> [Source material]
|---|

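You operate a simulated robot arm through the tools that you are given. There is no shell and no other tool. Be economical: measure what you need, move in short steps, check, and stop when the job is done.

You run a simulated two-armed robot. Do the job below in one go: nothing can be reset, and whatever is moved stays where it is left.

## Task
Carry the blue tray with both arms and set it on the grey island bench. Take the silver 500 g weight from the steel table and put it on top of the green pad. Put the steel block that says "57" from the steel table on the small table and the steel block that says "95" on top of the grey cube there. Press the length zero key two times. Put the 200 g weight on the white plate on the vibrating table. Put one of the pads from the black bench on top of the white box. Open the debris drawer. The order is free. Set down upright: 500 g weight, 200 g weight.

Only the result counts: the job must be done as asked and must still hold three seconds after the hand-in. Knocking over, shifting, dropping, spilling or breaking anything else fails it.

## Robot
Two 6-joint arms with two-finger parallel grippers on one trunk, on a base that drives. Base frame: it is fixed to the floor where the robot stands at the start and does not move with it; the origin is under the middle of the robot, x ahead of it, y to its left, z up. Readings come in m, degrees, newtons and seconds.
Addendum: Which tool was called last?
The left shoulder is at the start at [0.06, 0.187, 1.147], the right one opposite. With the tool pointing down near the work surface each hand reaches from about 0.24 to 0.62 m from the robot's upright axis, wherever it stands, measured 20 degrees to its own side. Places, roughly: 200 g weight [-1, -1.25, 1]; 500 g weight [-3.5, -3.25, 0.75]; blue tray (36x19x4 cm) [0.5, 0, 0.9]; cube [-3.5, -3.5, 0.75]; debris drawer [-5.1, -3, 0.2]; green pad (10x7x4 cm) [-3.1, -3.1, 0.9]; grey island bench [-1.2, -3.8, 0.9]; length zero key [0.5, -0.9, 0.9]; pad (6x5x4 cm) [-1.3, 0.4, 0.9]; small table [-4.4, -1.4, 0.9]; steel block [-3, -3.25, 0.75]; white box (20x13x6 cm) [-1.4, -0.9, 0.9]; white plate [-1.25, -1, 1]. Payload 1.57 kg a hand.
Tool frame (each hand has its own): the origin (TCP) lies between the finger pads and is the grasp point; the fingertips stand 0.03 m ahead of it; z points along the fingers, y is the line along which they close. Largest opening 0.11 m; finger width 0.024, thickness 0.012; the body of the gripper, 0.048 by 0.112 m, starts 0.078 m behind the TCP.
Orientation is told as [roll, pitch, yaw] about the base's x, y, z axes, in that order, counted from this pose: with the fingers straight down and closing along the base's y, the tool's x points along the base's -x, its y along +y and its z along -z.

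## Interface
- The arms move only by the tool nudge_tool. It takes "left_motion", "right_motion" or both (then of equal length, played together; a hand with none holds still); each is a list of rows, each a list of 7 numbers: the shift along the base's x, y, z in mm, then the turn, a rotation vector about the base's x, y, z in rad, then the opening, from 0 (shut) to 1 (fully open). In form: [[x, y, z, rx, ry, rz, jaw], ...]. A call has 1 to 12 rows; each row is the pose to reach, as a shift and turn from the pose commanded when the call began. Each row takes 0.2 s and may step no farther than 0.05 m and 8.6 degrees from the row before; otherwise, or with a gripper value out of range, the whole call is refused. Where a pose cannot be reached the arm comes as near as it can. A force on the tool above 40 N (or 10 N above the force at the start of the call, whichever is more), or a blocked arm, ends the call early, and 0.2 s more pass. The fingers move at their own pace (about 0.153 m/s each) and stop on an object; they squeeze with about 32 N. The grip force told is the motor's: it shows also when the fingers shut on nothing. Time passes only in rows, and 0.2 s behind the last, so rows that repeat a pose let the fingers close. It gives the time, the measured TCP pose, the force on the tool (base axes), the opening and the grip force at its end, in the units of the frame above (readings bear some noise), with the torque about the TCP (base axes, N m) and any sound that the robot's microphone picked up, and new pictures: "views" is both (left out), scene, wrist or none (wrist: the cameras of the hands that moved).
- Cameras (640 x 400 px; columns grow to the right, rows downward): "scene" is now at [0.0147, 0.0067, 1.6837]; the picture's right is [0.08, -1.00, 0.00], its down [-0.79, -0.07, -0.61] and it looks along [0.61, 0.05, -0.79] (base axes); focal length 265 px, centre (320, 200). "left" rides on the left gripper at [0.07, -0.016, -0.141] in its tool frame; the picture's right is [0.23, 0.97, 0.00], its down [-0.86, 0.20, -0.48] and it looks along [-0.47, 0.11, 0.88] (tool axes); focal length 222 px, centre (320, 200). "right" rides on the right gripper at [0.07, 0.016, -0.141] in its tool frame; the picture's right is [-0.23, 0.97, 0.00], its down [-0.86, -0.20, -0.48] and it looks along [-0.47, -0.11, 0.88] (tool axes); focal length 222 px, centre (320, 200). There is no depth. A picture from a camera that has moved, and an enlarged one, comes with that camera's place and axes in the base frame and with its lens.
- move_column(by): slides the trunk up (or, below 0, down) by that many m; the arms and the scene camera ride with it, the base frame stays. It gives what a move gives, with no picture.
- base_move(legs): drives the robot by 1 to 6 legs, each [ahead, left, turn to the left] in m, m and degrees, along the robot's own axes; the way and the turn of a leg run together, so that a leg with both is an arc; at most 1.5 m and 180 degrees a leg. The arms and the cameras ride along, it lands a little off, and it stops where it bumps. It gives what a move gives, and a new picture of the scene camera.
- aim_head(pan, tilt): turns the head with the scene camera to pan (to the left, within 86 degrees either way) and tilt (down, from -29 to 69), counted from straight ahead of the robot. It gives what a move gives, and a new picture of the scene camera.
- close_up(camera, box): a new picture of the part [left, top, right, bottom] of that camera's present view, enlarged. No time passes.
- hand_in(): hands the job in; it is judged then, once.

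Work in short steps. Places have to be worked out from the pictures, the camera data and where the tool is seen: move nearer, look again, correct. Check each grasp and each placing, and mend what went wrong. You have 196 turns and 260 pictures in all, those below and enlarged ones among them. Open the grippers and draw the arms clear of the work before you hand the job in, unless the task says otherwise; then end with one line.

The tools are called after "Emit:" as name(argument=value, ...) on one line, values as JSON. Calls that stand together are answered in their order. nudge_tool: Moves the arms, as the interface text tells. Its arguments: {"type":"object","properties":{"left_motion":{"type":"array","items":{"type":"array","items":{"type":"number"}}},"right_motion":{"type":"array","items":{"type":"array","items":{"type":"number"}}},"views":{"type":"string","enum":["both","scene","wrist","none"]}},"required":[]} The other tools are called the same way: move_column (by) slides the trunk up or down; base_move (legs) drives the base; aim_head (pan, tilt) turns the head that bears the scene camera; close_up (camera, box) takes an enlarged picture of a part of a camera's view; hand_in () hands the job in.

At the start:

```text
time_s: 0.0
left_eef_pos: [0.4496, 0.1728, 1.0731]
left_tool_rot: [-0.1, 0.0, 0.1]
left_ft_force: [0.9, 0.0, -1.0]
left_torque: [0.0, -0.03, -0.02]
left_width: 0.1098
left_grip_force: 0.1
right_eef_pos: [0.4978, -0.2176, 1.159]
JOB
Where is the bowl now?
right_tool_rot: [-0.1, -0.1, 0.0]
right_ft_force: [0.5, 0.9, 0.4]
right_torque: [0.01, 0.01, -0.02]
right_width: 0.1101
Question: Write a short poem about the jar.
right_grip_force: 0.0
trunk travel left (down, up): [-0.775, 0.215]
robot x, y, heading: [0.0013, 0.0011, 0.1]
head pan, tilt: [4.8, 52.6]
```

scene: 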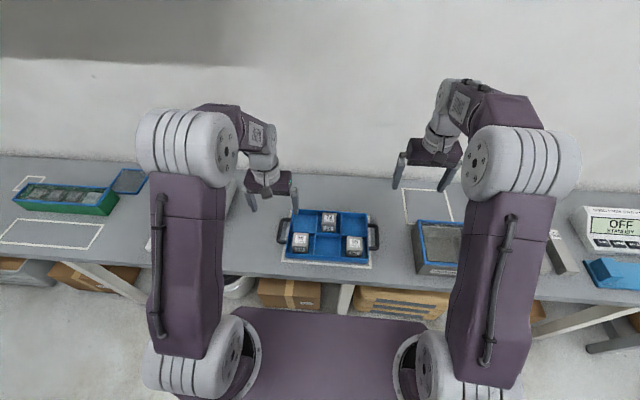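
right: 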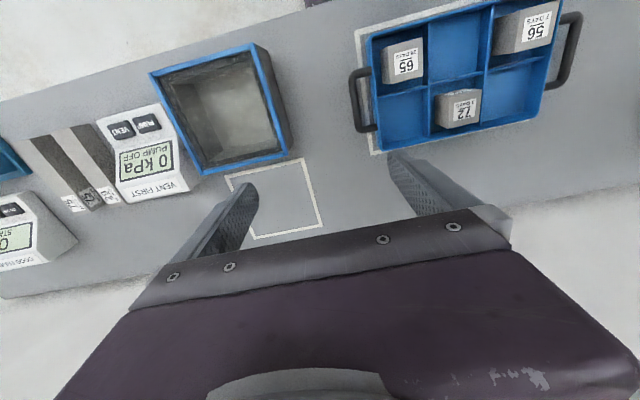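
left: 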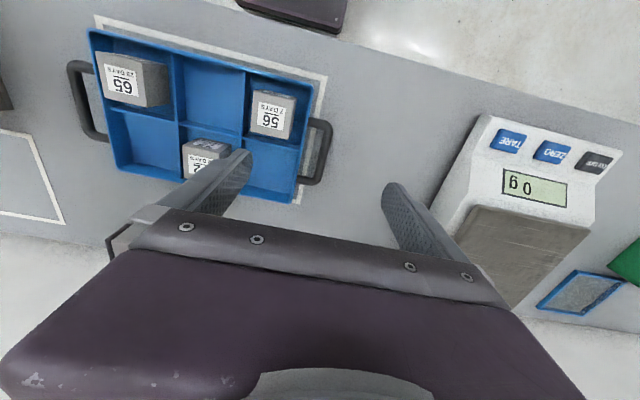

|---|

> [Selected text]
L’ebraismo fra assimilazione e revisionismo

Su “I Netanyahu” di Joshua Cohen

di Alberto Paolo Palumbo / 22 febbraio

Quando si parla di ebraismo, non si intende soltanto la religione, ma l’identità ebraica in tutta la sua complessità. Chi si può definire ebreo? In questo senso tante sono le riflessioni che si possono fare. L’identità ebraica, infatti, risulta essere più complessa di quello che effettivamente è, come spiega nel seguente brano di Operazione Shylock Philip Roth:

«La ragione è che la divisione non è solo tra ebreo ed ebreo: è all’interno del singolo ebreo. Esiste, in tutto il mondo, una personalità più multiforme? Non dico ‘divisa’. Divisa è niente. […] Devo spiegare l’ebreo come una massa di tremila anni di frammenti speculari a chi ha fatto fortuna come il principale ebreologo della letteratura internazionale? C’è da meravigliarsi se l’ebreo litiga sempre? È una lite personificata!»

Secondo Roth, l’identità ebraica altro non è che un costrutto culturale multiforme che spesso porta a dissidi interiori nell’ebreo stesso. L’autore parla a questo proposito di “inadeguatezza” come “stile degli ebrei”, consistente o nella totale assimilazione dell’ebreo nella sua comunità di arrivo o nell’estremizzazione della propria identità. Espressione di questa inadeguatezza sono due tra i più famosi personaggi della narrativa rothiana: Seymour Levov “Lo Svedese” e Alex Portnoy. C’è chi, ad esempio, decide di assimilarsi alla cultura del paese ospite rinunciando al proprio ebraismo come il primo, e chi invece, come il secondo, decide di vivere da ebreo con le proprie tradizioni. In ogni caso, l’ebreo risulta sempre un outsider: per la sua stessa comunità e per quella di approdo, in quanto incapace di venire a patti col proprio essere.

Una dicotomia del genere la riprende Joshua Cohen con I Netanyahu, vincitore dell’ultima edizione del Premio Pulitzer per la narrativa e pubblicato in italiano da Codice Edizioni. Il romanzo racconta la storia di Ruben Blum, professore di Storia dell’economia americana specializzato negli studi sulla tassazione alla Corbin University, un’università immaginaria nello stato di New York. Blum viene incaricato dal suo capo George Moss di far parte della commissione di valutazione di un nuovo candidato per la cattedra di Storia europea: Ben-Zion Netanyahu, specializzato nello studio del tardo medioevo europeo, in particolare nel periodo dell’Inquisizione. L’incontro con questo potenziale professore porterà però Ruben Blum a fare i conti con la propria identità ebraica:

«Al mio bris, fui chiamato Ruvn ben Alter, “Ruvn il figlio di Alter”. Se avessi avuto un figlio, sarebbe stato ben Ruvn, il figlio di Ruvn. Ben-Zion era il figlio di Zion: il mio ebraico da barmitzvah almeno a quello ci arrivava, anche se si fermava lì. Stavo per conoscere il figlio di Sion».

|---|

> [Job]
Provide the original wording of the selected text from "Secondo Roth, l’identità" as far as "col proprio essere.".

> [Problem solution]
Secondo Roth, l’identità ebraica altro non è che un costrutto culturale multiforme che spesso porta a dissidi interiori nell’ebreo stesso. L’autore parla a questo proposito di “inadeguatezza” come “stile degli ebrei”, consistente o nella totale assimilazione dell’ebreo nella sua comunità di arrivo o nell’estremizzazione della propria identità. Espressione di questa inadeguatezza sono due tra i più famosi personaggi della narrativa rothiana: Seymour Levov “Lo Svedese” e Alex Portnoy. C’è chi, ad esempio, decide di assimilarsi alla cultura del paese ospite rinunciando al proprio ebraismo come il primo, e chi invece, come il secondo, decide di vivere da ebreo con le proprie tradizioni. In ogni caso, l’ebreo risulta sempre un outsider: per la sua stessa comunità e per quella di approdo, in quanto incapace di venire a patti col proprio essere.